In our previous analysis for EGFR mutation in 397 cases of NSCLCs, we found somatic mutations in 2 cases for EGFR and 1 for K-ras out of 6 adenosquamous carcinomas by direct sequence of exon 18–21 for EGFR and codon 12 and 13 for K-ras genes.13, 14 The rates of EGFR mutation in each histology of lung cancer are shown in Table I. In our study, we added 5 new cases of adenosquamous carcinomas of the lung for EGFR and K-ras analysis, and EGFR mutation was present in 1 case and K-ras mutation was absent in 5 cases. Thus, 4 of 11 cases showed either EGFR or K-ras mutations (27% for EGFR and 9% for K-ras). The characteristics of 11 cases are exhibited in Table II. These results provoked considerable interest, because mutations in these genes were assumed to be usually present in adenocarcinoma and rarely present in squamous cell carcinoma. We examined whether the same mutations were present in both the components of these 4 adenosquamous carcinomas by microdissecting each component and sequencing the DNA obtained from the separate components. The microdissection was performed on paraffin-embedded sections, using a laser capture microdissection (PixCell II; Arcturus Engineering, Mountain View, CA) or by manual microdissection, and DNA was extracted from microdissected cells by incubation with proteinase K (200 μg/ml) for 36 hr at 37°C. The precise information of mutant cases is as follows: Case 1 was a 77-year-old female never-smoker who had been diagnosed as having NSCLC and had surgical resection. A mutation analysis of her resected specimen showed a mutation at codon 858 (CTG–CGG) of EGFR. Microdissection for each component was performed showing the same type of mutation (Fig. 1). Case 2 was a 61-year-old male current smoker and showed exon 19 deletion in surgically resected specimen. Mutational pattern of the 2 microdissected components harbored the same type of deletion (delE746–A750). Case 3 was a 65-year-old male former smoker who underwent surgery showing K-ras codon 12-point mutation (GGT–GTT) in both the components of microdissected cells. Case 4 was a 56-year-old female with no smoking history and underwent surgery, and the sequence analysis showed exon 19 mutation (delE746–A750) in both components.

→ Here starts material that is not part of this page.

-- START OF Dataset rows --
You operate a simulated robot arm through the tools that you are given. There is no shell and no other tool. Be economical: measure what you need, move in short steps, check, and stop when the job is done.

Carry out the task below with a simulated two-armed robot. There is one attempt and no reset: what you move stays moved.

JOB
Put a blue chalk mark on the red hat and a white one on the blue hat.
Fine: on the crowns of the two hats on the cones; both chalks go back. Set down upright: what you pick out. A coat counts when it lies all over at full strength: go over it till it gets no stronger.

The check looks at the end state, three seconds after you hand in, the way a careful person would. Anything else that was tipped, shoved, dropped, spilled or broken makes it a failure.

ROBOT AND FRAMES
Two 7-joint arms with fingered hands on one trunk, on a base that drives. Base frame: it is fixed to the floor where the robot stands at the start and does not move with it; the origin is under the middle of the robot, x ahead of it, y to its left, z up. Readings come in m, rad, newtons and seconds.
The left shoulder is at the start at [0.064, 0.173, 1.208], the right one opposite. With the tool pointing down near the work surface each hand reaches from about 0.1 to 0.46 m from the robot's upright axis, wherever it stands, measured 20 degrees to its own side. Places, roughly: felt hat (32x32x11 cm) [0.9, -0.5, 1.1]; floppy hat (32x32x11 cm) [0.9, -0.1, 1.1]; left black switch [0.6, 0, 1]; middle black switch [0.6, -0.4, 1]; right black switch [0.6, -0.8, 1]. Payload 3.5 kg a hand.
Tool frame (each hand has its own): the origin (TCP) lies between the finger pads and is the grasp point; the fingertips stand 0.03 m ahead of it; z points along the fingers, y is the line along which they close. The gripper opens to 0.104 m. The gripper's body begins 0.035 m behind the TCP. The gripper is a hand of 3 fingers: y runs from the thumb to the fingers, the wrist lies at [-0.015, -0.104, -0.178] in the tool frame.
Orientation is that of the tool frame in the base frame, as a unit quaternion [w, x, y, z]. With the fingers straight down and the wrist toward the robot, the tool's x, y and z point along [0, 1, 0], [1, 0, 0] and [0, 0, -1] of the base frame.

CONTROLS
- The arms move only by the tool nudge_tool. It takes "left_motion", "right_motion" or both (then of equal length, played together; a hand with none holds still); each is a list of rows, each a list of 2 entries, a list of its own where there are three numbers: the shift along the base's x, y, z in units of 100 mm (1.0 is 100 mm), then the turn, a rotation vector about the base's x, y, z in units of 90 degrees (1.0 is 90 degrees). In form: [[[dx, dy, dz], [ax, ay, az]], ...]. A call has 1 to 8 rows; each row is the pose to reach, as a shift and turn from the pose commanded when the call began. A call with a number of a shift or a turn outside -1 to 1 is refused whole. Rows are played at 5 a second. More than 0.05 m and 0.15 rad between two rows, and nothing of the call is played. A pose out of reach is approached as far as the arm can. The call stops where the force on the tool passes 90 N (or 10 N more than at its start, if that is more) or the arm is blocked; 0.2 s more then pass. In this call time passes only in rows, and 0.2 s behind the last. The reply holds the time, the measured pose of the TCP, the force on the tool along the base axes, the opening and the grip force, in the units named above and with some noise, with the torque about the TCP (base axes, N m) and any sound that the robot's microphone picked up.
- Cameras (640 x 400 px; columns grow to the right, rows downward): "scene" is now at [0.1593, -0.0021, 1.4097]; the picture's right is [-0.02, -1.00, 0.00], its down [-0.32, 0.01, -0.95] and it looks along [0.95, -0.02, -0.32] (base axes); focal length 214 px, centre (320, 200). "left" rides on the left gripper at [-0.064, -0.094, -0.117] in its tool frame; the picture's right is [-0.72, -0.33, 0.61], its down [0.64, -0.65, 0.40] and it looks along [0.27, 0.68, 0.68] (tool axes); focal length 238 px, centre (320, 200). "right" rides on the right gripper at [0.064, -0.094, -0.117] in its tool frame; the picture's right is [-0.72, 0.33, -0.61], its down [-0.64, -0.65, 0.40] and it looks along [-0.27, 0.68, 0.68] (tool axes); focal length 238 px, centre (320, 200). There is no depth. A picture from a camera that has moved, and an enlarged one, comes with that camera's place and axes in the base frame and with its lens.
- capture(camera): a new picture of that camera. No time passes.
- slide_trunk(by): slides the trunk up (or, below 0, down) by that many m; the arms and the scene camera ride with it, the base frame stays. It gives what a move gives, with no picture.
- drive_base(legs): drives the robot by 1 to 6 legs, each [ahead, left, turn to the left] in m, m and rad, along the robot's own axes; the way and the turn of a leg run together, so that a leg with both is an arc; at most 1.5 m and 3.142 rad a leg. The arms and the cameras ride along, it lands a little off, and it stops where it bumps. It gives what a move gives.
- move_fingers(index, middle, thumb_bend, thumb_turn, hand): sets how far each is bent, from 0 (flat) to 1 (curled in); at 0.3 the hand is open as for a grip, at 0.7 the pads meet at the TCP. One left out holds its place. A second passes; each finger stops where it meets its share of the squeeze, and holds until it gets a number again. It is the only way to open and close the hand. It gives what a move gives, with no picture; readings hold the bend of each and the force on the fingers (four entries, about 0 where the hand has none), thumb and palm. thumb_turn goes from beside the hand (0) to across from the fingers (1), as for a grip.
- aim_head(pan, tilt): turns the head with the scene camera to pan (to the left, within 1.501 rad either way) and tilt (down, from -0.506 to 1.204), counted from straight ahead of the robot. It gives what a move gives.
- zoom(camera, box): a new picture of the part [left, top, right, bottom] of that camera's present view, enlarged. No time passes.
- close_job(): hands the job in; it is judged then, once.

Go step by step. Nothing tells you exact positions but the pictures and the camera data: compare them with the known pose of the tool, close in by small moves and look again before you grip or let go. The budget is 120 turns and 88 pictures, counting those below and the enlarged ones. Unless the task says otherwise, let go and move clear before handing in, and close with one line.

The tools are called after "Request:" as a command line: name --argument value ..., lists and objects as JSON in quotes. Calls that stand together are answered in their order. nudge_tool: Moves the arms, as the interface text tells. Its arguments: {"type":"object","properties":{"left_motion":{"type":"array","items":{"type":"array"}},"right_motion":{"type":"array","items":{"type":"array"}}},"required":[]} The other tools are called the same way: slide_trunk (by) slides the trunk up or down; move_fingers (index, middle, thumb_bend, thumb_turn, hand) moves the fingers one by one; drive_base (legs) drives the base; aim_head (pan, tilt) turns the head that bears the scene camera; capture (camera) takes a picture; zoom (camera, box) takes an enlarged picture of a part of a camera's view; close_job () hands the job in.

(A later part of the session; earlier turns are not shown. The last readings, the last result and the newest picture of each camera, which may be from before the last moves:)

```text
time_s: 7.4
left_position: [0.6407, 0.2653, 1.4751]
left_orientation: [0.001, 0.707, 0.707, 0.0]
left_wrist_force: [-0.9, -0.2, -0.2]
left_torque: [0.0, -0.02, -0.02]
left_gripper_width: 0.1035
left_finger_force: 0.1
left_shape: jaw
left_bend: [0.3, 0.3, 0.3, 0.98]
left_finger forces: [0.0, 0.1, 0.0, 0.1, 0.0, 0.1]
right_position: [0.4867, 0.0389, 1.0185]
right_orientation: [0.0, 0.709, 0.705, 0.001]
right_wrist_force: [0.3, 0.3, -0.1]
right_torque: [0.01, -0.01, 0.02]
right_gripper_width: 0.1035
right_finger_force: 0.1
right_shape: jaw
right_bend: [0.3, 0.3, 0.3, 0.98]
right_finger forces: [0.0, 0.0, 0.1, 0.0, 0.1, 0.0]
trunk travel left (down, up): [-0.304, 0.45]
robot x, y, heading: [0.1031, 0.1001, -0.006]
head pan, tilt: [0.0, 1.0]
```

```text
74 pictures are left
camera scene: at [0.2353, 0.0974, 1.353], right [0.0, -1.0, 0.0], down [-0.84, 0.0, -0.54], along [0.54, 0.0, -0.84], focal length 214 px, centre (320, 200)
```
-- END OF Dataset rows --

|Adenocarcinoma (n = 306)||147 (48%)|
|Squamous cell carcinoma (n = 70)||0|
|Adenosquamous carcinoma (n = 11)||3 (27%)|
|Others1 (n = 15)||0|
On the basis of the mutational status of EGFR and K-ras genes, our findings suggested 2 interesting notions. First, identical mutation patterns in the 2 tumor components in each of the 4 cases suggested the monoclonality of the adenocarcinomatous and squamous cell carcinomatous components. To our knowledge, 2 reports have also described the monoclonality of 2 components in adenosquamous carcinoma by genetic analysis.10, 11 Immunohistochemical analyses have indicated that the protein expression characteristics of the adenocarcinomatous and squamous cell carcinomatous components differ.3, 9, 11 Taking together these findings, the tumorigenesis in some population of adenosquamous carcinoma is hypothesized; the critical event causing oncogenesis, such as a mutation in K-ras or EGFR, occurs in the progenitor cells of the adenosquamous carcinoma, then, in the process of multistep tumorigenesis, subsequent differences in the protein expression profiles may cause the cells to differentiate into 2 different phenotypes. Second, although adenosquamous carcinoma is believed to arise from pluripotential bronchial reserve cells, little is known about the progenitor cells of adenosquamous carcinoma. Because EGFR and K-ras mutations are frequently observed in adenocarcinoma and are rarely present in squamous cell carcinoma, the ancestor of some adenosquamous carcinomas may have features that are similar to those of adenocarcinoma, rather than squamous cell carcinoma, from the viewpoint of genetic alterations. Of interest, the incidence of adenosquamous carcinoma seems to be rising in accordance with the increase in adenocarcinoma.3, 7, 10
Our findings may be critical to understand the carcinogenesis of adenosquamous carcinoma. Further accumulation of specimens for genetic analyses should clarify the mechanism of tumorigenesis in the adenosquamous carcinoma. Such information may suggest novel therapeutic strategies for the adenosquamous carcinoma, of which clinical behavior is quite different from adenocarcinoma or squamous cell carcinoma of the lung.